> _STATED GOAL 1_:
Cite the document text exactly. Begin with "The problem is" and finish with "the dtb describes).".
> _STATED GOAL 2_:
Write the next part of the document text, the one that starts with "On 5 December".

> _DATA SECTION_:
····················
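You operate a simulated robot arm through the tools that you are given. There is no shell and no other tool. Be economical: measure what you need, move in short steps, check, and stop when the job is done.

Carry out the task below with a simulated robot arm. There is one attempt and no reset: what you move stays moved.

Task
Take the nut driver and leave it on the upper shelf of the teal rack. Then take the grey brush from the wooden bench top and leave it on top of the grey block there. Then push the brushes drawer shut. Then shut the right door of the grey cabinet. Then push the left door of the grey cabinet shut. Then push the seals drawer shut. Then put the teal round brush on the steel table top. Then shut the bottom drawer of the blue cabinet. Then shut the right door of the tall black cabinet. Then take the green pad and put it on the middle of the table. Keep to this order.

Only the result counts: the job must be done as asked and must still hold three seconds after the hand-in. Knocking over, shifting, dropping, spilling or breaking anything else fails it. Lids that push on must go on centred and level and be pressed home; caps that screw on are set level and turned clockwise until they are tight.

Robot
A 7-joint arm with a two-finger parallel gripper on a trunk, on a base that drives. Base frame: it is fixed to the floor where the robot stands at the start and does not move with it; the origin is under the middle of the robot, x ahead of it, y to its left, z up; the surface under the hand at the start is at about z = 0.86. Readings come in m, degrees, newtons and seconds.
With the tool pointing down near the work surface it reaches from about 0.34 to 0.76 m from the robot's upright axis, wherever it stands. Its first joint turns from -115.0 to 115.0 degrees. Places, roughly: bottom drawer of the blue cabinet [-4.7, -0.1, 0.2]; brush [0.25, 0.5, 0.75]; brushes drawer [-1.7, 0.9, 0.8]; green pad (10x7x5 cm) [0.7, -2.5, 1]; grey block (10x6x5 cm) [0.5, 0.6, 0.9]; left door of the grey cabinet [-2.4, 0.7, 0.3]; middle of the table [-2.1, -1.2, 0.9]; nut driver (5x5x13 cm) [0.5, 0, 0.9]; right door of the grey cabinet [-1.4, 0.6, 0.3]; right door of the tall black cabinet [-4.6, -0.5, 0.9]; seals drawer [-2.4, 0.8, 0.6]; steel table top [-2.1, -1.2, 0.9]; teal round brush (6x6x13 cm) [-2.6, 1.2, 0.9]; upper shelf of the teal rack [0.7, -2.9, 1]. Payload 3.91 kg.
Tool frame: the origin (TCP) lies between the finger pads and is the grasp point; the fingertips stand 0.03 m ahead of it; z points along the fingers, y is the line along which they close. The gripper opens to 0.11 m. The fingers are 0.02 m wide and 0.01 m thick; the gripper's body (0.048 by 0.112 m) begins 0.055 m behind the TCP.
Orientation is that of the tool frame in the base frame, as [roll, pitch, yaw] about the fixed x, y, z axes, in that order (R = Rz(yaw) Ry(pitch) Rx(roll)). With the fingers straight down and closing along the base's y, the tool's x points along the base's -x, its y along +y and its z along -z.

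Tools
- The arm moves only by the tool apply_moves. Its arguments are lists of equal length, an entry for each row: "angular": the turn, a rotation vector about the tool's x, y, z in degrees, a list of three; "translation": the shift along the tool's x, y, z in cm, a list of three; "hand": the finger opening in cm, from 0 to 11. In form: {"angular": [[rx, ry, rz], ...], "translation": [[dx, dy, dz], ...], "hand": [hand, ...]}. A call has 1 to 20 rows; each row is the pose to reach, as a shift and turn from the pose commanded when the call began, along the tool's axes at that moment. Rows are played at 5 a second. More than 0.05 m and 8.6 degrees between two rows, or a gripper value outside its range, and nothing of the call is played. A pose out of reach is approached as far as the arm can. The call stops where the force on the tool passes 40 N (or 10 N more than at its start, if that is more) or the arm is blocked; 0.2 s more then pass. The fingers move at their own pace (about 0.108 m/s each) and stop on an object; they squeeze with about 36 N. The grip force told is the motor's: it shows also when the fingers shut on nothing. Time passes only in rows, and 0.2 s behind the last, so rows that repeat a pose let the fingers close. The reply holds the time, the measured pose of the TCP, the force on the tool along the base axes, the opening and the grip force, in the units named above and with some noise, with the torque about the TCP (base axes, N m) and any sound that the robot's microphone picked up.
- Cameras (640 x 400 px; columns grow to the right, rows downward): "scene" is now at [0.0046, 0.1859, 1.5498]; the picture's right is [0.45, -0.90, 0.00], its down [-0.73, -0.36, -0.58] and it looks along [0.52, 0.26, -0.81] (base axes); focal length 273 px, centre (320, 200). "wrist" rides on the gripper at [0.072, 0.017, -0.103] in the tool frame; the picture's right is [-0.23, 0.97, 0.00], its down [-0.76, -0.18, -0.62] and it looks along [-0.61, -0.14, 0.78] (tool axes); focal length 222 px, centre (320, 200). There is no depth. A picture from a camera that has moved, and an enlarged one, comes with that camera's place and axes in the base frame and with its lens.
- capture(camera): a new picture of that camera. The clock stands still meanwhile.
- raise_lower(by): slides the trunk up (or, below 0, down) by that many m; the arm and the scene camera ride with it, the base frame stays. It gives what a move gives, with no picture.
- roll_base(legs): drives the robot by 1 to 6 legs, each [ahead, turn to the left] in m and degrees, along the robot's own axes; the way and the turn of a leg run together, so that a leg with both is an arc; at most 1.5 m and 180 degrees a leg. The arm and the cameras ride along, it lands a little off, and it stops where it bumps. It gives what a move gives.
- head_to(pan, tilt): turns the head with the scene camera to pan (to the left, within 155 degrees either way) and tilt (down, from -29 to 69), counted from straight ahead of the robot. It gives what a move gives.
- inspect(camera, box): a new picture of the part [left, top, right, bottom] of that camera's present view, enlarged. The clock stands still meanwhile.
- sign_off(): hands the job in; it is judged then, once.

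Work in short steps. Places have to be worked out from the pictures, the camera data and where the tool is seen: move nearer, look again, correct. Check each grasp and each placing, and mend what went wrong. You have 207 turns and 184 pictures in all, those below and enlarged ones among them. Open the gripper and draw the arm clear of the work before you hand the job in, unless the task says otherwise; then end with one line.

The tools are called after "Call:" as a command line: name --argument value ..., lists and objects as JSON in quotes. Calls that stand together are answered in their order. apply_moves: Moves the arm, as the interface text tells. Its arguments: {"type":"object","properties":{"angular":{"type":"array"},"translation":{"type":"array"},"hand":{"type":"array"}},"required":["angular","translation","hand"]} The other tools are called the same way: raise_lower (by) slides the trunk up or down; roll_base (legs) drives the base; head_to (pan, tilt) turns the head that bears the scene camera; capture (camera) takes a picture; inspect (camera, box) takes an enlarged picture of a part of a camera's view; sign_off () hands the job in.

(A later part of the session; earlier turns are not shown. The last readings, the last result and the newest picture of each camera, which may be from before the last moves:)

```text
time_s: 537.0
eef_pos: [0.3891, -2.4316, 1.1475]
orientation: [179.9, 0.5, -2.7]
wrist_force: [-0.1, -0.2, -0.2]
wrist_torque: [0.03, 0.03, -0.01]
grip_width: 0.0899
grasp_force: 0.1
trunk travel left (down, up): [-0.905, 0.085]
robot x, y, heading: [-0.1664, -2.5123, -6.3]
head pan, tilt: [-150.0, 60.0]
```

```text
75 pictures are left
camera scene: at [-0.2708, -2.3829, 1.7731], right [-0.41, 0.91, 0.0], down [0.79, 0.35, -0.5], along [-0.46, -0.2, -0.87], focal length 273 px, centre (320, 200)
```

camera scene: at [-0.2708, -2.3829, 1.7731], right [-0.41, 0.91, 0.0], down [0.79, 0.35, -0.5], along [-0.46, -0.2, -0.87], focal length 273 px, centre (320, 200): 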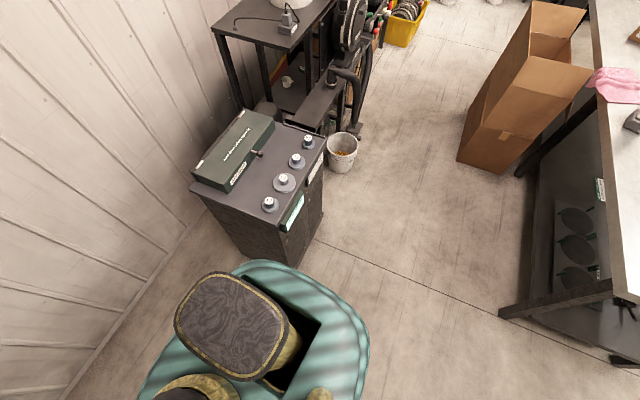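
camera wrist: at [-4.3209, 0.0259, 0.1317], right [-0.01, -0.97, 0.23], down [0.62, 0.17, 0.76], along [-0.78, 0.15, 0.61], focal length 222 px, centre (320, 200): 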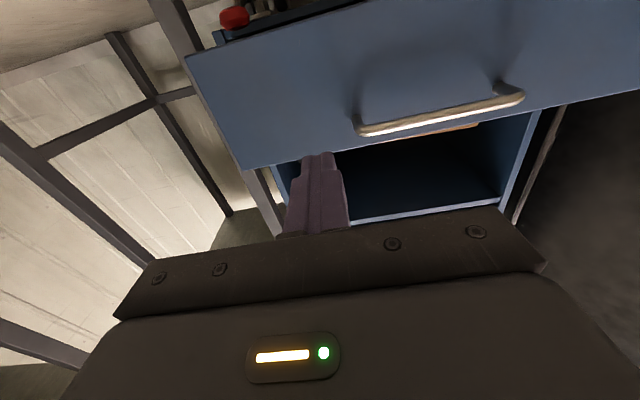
····················
> _DOCUMENT TEXT_:
On 5 December 2016 at 17:51, James Hanley <jhanley@dgtlrift.com> wrote:
> I'm moving my query to QEMU-Arm since it seems more applicable here.
>    1) It seems that the -dtb option is not what I thought it was, but would
> something like what I thought was the intent of the option be of value to
> QEMU, that is to define the board support package for the system using DTC
> to compile and pass into QEMU to define a generic board from the tree,
> rather then defining the hardware within the code base of QEMU?  I
> understand that there will always be some need for device support and
> deginition from within the codebase, but this was more to allow the user to
> define hardware board profiles without having to change source code.

The problem is that DTC is not designed for that job. It describes
those aspects of the hardware that the kernel cares about, which
overlaps with but isn't the same as the information that you would
need to build a complete model of the hardware. So the idea has been
suggested before but I think it would in practice be pretty unreliable
(and for 99% of dtb files it would just not work anyway, because QEMU doesn't
model the devices that the dtb describes).
····················
> _ANSWER 1_:
The problem is that DTC is not designed for that job. It describes
those aspects of the hardware that the kernel cares about, which
overlaps with but isn't the same as the information that you would
need to build a complete model of the hardware. So the idea has been
suggested before but I think it would in practice be pretty unreliable
(and for 99% of dtb files it would just not work anyway, because QEMU doesn't
model the devices that the dtb describes).

> _ANSWER 2_:
>    2) Right now, I'm trying to run our embedded application (EmbOS RTOS with
> DLib with our application support all targeted for Cortex-M4 MPU) and it
> seems like QEMU (at least from variable names) wants to believe that under
> boot.c and loader.c that the passed in application (using --kernel option)
> is linux.

M-profile is different and doesn't generally use boot.c -- the board
model code ends up calling armv7m_init() which treats kernel_filename
as a random ELF file. (A profile --kernel will also treat an ELF
file as an ELF file, it just has special casing to handle Linux kernels and
assumes a raw binary is a kernel.)

If you're running one of the 2.8 rc candidates you can also use
-device loader to load an arbitrary file (see docs/generic-loader.txt).

thanks
-- PMM

^ permalink raw reply	[flat|nested] 5+ messages in thread

* Re: [Qemu-arm] [Qemu-discuss] Custom board with DTS/DTB
  2016-12-07  9:25     ` Peter Maydell
@ 2016-12-07 21:34       ` James Hanley
  2016-12-08 12:02       ` Edgar E. Iglesias
  1 sibling, 0 replies; 5+ messages in thread
From: James Hanley @ 2016-12-07 21:34 UTC (permalink / raw)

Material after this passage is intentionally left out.